Overkill is under-rated.
Veteran
Taken from police chief magazine, at http://policechiefmagazine.org/magazine/index.cfm?fuseaction=display&article_id=1527&issue_id=62008

Marijuana Investigations: Indoor marijuana growing operations can also be uncovered by thermal imagers, but the U.S. Supreme Court ruled in Kyllo v. United States that law enforcement officers must obtain a search warrant before examining a private dwelling with thermal imaging technology.3 An application for a search warrant for indoor marijuana cultivation can be supported by any of the following:

  • Information that the person residing at the suspected location has a past history of marijuana cultivation
  • Information that the suspects have purchased indoor lighting devices or other equipment or supplies necessary for indoor plant growth
  • Records of utility use that indicate unusually high consumption of power or water when compared to similar structures in the immediate area
  • Possession of electricity-generating equipment without an identifiable need or purpose
  • Information from local retail gas suppliers or welding supply outlets that suspects have purchased containers of carbon dioxide or other gases that have the effect of increasing plant growth, without another apparent reason for the need
  • Detection of the odor of marijuana or marijuana clippings in the immediate vicinity of the suspected dwelling
After obtaining a search warrant, officers can use thermal imaging technology to monitor the length of time that grow lights are in operation and then infer the age of the marijuana plants.

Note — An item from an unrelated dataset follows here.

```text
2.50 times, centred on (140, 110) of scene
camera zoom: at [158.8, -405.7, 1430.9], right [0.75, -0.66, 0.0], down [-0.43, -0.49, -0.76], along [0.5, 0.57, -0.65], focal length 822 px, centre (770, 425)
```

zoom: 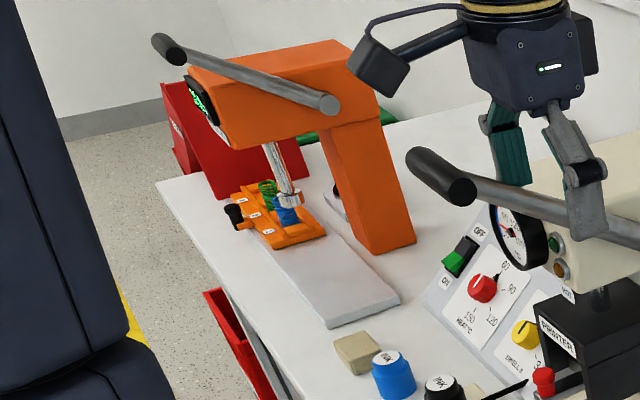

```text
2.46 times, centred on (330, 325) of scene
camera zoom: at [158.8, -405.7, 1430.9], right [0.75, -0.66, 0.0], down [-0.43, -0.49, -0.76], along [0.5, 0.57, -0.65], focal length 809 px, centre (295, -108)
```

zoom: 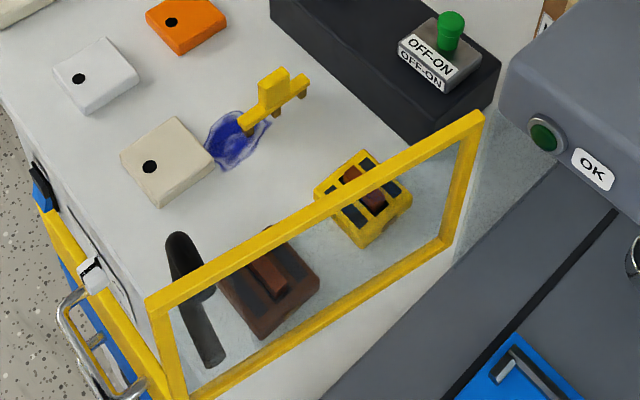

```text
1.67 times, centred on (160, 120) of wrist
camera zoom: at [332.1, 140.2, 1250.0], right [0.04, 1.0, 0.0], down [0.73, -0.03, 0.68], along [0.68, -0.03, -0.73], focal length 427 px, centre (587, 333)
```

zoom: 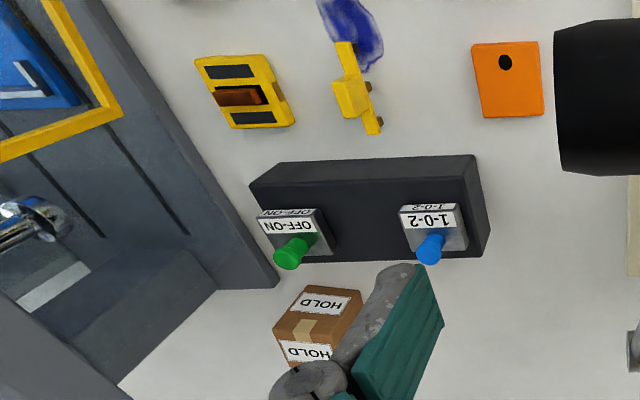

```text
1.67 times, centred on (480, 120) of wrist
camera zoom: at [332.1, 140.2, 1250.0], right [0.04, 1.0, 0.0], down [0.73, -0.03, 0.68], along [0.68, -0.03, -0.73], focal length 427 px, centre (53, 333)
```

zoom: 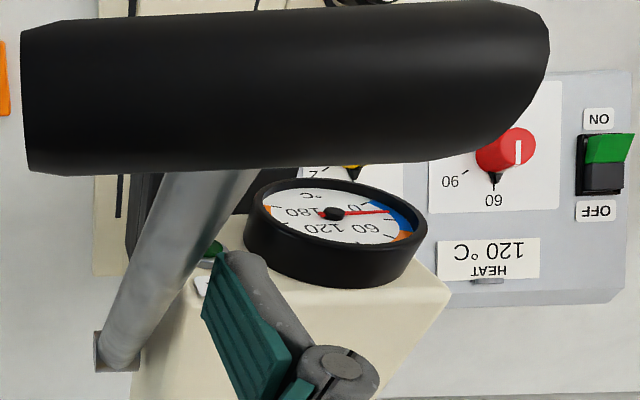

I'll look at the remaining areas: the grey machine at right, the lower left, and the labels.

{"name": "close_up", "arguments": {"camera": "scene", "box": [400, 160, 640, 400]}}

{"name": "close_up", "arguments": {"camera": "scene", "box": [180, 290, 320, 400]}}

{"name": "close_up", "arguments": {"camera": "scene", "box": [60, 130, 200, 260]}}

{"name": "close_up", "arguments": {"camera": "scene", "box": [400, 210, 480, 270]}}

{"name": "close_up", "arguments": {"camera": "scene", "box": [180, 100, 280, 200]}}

In most jurisdictions, it is important to conduct the raid only after the plants reach maturity.
The trend over the last decade for outdoor marijuana growers has been to use smaller and well-concealed sites. Using a thermal imager from an aerial platform during daylight, officers can locate marijuana plants. It is common for these plants to be grown among weeds, tall grass, and tree saplings in an overgrown field. Imagers can pick out the marijuana plants because the ground around them is turned during planting and the vegetation around the immediate base of the plants is generally trimmed away to allow water and nutrients to penetrate the soil. The cleared ground cover and the turned soil cause the sun’s heat to be absorbed at a higher rate than the rest of the surrounding ground. This change in heat absorption causes the areas around the plants to emit much higher heat, which thermal imagers are designed to detect.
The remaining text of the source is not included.